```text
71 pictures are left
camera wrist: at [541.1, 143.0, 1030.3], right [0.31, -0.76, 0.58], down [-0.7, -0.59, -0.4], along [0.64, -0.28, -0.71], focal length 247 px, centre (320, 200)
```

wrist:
★ ★ ★ ★
• GIVEN REQUEST:
Copy out the whole listing exactly. Give them as a JSON list of strings, one for each line, with blank lines left out.

• RESULT OF THIS TASK:
[
  "```text",
  "71 pictures are left",
  "camera wrist: at [541.1, 143.0, 1030.3], right [0.31, -0.76, 0.58], down [-0.7, -0.59, -0.4], along [0.64, -0.28, -0.71], focal length 247 px, centre (320, 200)",
  "```",
  "wrist:"
]